DATA LINES
╔══

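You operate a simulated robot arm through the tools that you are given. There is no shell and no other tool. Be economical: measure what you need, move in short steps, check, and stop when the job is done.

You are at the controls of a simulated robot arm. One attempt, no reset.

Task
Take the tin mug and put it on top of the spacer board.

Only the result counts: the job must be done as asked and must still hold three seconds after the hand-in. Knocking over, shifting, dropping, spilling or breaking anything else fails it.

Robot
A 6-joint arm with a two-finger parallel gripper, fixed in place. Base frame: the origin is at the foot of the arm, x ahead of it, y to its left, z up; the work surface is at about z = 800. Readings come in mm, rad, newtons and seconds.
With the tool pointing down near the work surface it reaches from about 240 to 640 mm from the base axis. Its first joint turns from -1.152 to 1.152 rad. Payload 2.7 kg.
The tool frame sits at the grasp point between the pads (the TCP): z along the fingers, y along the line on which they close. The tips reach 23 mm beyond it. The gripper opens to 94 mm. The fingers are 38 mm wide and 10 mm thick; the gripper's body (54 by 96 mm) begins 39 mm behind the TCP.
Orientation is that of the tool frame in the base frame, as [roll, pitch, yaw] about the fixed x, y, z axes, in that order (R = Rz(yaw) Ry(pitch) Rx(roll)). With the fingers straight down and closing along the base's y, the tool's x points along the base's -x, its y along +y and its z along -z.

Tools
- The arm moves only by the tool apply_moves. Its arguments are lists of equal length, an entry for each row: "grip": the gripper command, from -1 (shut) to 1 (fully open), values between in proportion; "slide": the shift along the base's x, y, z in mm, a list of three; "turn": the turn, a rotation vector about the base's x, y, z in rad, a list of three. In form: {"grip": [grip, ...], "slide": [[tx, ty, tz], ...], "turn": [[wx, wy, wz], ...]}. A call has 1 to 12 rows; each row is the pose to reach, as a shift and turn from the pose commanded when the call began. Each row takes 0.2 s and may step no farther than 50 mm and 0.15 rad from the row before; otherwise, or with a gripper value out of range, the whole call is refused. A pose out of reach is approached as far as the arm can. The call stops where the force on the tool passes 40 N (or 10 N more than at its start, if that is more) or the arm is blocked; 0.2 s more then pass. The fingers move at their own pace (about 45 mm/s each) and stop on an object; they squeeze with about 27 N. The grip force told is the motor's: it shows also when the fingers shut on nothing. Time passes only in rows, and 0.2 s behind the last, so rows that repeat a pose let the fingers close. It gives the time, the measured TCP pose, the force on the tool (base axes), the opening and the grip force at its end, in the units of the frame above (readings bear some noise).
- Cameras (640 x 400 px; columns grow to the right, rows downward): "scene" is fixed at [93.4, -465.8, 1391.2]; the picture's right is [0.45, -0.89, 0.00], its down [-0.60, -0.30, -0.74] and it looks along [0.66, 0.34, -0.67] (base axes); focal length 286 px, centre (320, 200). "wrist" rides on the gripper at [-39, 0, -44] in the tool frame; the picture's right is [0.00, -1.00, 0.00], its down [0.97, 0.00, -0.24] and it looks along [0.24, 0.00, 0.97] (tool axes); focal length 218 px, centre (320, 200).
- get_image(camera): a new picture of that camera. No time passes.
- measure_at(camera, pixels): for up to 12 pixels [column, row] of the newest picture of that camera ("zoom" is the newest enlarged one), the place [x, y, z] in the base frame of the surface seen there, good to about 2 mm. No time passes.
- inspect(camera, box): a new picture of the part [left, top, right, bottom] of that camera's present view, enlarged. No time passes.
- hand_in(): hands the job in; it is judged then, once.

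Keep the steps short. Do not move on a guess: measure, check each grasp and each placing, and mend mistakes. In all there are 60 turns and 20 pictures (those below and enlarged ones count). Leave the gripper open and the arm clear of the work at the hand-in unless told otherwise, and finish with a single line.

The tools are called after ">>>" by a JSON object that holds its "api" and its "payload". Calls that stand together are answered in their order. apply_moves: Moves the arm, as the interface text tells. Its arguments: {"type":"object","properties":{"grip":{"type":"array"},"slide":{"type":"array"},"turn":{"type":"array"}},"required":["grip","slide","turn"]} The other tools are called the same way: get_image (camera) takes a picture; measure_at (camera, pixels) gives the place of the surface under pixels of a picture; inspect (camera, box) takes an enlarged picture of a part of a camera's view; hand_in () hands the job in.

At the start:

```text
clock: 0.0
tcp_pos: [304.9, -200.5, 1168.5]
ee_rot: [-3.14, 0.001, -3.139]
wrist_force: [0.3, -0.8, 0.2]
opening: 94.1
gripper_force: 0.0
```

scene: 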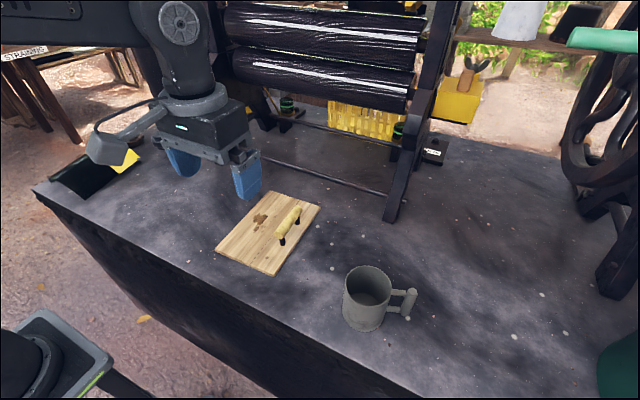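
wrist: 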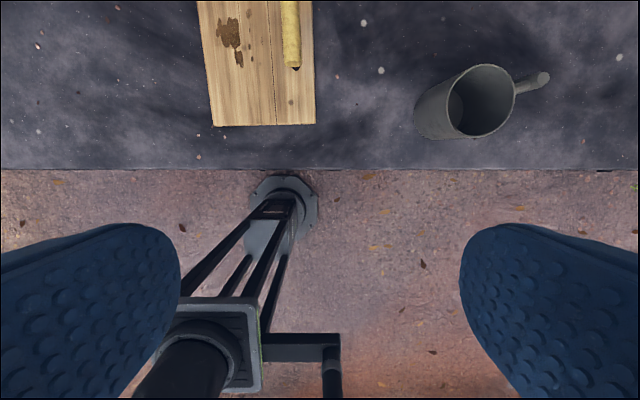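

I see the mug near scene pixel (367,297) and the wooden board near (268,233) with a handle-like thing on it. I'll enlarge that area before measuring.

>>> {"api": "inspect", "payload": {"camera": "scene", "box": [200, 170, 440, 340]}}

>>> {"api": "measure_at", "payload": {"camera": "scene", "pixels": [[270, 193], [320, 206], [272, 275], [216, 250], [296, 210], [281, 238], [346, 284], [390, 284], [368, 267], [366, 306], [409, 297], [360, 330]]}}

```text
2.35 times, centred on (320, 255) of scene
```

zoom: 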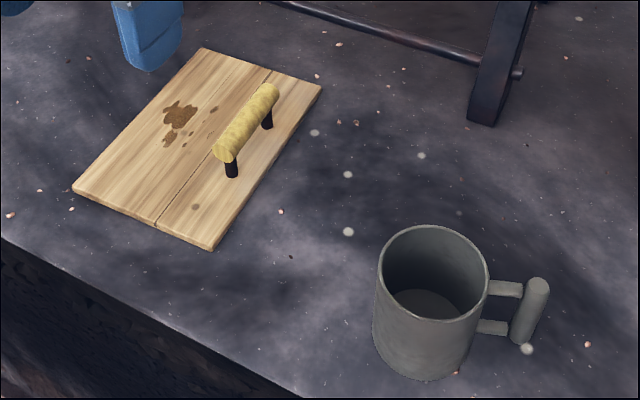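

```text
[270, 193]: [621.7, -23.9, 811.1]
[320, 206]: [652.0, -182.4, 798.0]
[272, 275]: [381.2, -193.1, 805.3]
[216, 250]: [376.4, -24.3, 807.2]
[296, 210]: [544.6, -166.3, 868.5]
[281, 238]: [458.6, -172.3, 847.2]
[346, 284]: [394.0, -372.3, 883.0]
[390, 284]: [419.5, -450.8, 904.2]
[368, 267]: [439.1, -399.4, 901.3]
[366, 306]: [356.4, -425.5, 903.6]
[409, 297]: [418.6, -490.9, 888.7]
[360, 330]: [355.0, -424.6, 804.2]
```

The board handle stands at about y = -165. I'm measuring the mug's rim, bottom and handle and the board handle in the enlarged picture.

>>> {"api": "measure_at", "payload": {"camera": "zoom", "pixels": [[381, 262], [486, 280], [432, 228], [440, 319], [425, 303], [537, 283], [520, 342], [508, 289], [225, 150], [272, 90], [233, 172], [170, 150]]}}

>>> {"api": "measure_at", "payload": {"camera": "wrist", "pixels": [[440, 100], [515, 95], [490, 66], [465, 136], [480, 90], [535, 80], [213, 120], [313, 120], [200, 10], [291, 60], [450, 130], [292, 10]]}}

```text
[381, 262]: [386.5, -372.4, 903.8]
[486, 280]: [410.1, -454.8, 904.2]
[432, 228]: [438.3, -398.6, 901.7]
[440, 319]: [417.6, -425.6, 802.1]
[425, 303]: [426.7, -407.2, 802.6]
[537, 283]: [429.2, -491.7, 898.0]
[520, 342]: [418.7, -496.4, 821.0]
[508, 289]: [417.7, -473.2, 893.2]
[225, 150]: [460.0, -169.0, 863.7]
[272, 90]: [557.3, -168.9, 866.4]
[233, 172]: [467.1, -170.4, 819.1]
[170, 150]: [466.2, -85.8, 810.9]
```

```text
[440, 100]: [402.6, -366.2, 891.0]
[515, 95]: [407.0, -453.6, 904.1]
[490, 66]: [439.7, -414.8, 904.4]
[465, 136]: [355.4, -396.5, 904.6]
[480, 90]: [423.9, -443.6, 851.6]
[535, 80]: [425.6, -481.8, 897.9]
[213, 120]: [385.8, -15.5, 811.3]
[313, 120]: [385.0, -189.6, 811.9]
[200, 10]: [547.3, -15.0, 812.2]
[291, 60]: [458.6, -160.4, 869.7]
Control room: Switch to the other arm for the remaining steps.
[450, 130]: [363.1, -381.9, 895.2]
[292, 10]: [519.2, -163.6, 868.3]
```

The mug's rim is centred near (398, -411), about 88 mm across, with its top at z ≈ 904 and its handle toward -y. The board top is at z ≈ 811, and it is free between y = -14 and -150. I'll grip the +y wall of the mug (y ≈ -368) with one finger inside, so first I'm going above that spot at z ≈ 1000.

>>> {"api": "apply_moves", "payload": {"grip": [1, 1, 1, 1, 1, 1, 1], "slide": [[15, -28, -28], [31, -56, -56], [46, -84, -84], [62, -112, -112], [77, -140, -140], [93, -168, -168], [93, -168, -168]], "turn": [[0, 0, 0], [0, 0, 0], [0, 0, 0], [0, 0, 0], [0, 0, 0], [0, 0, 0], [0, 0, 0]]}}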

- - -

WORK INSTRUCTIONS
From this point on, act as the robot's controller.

╚══

WORK INSTRUCTIONS
Which lines contain the word "down"? Copy each of them.

OUTPUT FOR THIS EXERCISE
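With the tool pointing down near the work surface it reaches from about 240 to 640 mm from the base axis. Its first joint turns from -1.152 to 1.152 rad. Payload 2.7 kg.
Orientation is that of the tool frame in the base frame, as [roll, pitch, yaw] about the fixed x, y, z axes, in that order (R = Rz(yaw) Ry(pitch) Rx(roll)). With the fingers straight down and closing along the base's y, the tool's x points along the base's -x, its y along +y and its z along -z.
- Cameras (640 x 400 px; columns grow to the right, rows downward): "scene" is fixed at [93.4, -465.8, 1391.2]; the picture's right is [0.45, -0.89, 0.00], its down [-0.60, -0.30, -0.74] and it looks along [0.66, 0.34, -0.67] (base axes); focal length 286 px, centre (320, 200). "wrist" rides on the gripper at [-39, 0, -44] in the tool frame; the picture's right is [0.00, -1.00, 0.00], its down [0.97, 0.00, -0.24] and it looks along [0.24, 0.00, 0.97] (tool axes); focal length 218 px, centre (320, 200).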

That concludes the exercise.